**Excerpt**:
A love story about a life of second chances.
In Nassau, in the Bahamas, casino detective Vincent LaPorta grills Alfie Logan, who’d come up a winner three times in a row at the roulette table and walked away with $2 million. “How did you do it?” asks the detective. Alfie calmly denies cheating. You wired all the money to a Gianna Rule, LaPorta says. Why? To explain, Alfie produces a composition book with the words “For the Boss, to Be Read Upon My Death” written on the cover. Read this for answers, Alfie suggests, calling it a love story. His mother had passed along to him a strange trait: He can say “Twice!” and go back to a specific time and place to have a do-over. But it only works once for any particular moment, and then he must live with the new consequences. He can only do this for himself and can’t prevent anyone from dying. Alfie regularly uses his power—failing to impress a girl the first time, he finds out more about her, goes back in time, and presto! She likes him. The premise is of course not credible—LaPorta doesn’t buy it either—but it’s intriguing. Most people would probably love to go back and unsay something. The story’s focus is on Alfie’s love for Gianna and whether it’s requited, unrequited, or both. In any case, he’s obsessed with her. He’s a good man, though, an intelligent person with ordinary human failings and a solid moral compass. Albom writes in a warm, easy style that transports the reader to a world of second chances and what-ifs, where spirituality lies close to the surface but never intrudes on the story. Though a cynic will call it sappy, anyone who is sick to their core from the daily news will enjoy this escape from reality.

**Exercise brief**: Copy the excerpt in full.

**Source material**:

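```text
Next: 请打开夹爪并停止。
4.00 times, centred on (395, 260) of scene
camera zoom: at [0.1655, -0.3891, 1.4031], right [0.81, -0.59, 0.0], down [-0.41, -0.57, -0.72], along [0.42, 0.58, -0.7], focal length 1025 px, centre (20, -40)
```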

**Exercise output**:
A love story about a life of second chances.
In Nassau, in the Bahamas, casino detective Vincent LaPorta grills Alfie Logan, who’d come up a winner three times in a row at the roulette table and walked away with $2 million. “How did you do it?” asks the detective. Alfie calmly denies cheating. You wired all the money to a Gianna Rule, LaPorta says. Why? To explain, Alfie produces a composition book with the words “For the Boss, to Be Read Upon My Death” written on the cover. Read this for answers, Alfie suggests, calling it a love story. His mother had passed along to him a strange trait: He can say “Twice!” and go back to a specific time and place to have a do-over. But it only works once for any particular moment, and then he must live with the new consequences. He can only do this for himself and can’t prevent anyone from dying. Alfie regularly uses his power—failing to impress a girl the first time, he finds out more about her, goes back in time, and presto! She likes him. The premise is of course not credible—LaPorta doesn’t buy it either—but it’s intriguing. Most people would probably love to go back and unsay something. The story’s focus is on Alfie’s love for Gianna and whether it’s requited, unrequited, or both. In any case, he’s obsessed with her. He’s a good man, though, an intelligent person with ordinary human failings and a solid moral compass. Albom writes in a warm, easy style that transports the reader to a world of second chances and what-ifs, where spirituality lies close to the surface but never intrudes on the story. Though a cynic will call it sappy, anyone who is sick to their core from the daily news will enjoy this escape from reality.